Linda Winer, Newsday: In fact, this "Sweeney," directed by Bill Buckhurst, plays to only 130 people at a time. It may come closest to Sondheim's desire to have it be intimate and scary, with minimal props and, as he has put it, "so close up that the razor could have gotten you." Designed by Simon Kenny, the tables and counter are used as stages and the slaughters - which make stuffing for Mrs. Lovett's pies - chill with merely blood red lights and the shattering blast of a mouth whistle. Depending on where you are seated (for safe distance, I recommend the seats facing the action), you may find the revenge-mad barber popping up with diabolical unpredictability.

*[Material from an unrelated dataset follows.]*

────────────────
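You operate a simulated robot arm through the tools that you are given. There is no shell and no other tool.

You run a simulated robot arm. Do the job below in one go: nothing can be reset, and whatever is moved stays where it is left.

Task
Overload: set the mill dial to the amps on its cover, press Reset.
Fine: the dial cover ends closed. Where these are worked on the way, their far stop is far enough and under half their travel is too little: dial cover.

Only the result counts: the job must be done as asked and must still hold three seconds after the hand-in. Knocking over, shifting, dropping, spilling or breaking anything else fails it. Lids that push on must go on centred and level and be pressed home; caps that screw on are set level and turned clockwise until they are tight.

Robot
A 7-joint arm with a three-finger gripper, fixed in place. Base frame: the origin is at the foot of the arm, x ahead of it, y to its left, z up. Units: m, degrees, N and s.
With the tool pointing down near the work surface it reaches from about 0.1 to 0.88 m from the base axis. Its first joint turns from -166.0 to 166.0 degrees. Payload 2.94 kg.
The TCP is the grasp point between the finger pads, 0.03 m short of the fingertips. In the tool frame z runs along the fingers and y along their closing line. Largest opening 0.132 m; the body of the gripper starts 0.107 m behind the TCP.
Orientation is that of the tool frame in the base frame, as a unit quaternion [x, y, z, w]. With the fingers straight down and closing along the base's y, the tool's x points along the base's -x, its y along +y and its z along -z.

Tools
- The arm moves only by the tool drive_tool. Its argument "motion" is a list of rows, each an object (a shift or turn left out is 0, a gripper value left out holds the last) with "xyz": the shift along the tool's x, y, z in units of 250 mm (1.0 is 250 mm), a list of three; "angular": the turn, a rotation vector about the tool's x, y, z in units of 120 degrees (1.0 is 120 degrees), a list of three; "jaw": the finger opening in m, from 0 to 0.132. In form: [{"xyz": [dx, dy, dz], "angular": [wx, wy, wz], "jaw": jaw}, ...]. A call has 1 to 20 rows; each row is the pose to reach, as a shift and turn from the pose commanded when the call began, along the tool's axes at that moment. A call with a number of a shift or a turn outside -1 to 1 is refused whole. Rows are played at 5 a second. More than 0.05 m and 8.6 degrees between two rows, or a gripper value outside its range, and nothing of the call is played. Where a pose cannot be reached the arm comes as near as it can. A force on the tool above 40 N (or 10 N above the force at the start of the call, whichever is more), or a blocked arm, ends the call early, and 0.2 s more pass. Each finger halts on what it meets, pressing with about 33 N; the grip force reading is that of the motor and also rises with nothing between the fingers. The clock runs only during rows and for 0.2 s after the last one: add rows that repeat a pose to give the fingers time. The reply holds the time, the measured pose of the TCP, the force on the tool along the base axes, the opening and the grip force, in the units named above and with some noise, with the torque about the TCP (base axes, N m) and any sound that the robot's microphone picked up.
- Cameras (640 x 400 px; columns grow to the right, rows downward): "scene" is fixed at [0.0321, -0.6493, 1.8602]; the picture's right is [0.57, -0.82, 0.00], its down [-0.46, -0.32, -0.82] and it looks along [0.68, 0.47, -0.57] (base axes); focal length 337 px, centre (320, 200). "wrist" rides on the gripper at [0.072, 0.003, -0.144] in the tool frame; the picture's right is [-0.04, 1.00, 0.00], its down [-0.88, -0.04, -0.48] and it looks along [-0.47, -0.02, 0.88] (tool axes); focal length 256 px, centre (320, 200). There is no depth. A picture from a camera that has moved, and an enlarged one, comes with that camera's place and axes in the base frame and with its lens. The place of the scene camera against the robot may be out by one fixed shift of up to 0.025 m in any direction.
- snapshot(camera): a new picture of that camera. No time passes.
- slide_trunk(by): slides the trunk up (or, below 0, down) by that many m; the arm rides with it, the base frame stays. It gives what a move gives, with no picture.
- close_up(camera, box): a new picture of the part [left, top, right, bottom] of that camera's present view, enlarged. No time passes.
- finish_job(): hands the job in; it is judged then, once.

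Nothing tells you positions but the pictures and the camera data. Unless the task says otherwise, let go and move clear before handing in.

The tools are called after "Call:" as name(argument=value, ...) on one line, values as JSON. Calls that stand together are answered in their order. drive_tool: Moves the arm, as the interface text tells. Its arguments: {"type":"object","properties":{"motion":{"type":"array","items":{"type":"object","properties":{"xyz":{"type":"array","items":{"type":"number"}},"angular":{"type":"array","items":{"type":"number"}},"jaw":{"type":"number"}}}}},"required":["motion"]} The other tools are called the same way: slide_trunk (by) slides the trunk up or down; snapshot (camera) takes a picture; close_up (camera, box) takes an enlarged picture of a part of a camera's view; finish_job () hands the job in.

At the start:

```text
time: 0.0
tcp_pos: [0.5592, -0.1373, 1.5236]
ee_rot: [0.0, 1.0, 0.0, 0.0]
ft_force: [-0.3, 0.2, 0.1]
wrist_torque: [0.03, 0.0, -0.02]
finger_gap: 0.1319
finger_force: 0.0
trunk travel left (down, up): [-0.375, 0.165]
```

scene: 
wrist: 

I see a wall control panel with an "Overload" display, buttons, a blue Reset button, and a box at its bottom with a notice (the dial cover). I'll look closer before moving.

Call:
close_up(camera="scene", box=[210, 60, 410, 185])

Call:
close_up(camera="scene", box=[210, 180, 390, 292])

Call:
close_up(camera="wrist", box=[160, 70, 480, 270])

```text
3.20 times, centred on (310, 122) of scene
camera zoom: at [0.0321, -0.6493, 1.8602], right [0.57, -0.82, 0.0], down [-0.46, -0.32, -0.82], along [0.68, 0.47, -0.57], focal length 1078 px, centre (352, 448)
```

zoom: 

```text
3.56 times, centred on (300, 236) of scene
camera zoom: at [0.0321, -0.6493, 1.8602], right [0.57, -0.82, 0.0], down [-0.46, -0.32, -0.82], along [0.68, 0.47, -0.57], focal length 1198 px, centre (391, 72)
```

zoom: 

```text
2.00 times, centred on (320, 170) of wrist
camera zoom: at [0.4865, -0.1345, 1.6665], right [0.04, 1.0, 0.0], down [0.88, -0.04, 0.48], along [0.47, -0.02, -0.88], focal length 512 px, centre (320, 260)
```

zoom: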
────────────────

David Rooney, The Hollywood Reporter: In the atmospheric new revival of Sweeney Todd, the Grand Guignol musical masterwork by Stephen Sondheim and Hugh Wheeler that never gets old, you might find your scalp being massaged with Pirelli's Miracle Elixir to promote hair regrowth. Or maybe you'll have the wits scared out of you when "The Demon Barber of Fleet Street" pounces on your seat, waving one of his trusty silver razors just inches from your face. All while you're still digesting your pie and mash. That was this reviewer's experience, and though I'm not surprised that four days later, I'm still as bald as I was before, the chilling intimacy of this ingenious site-specific production has stayed with me.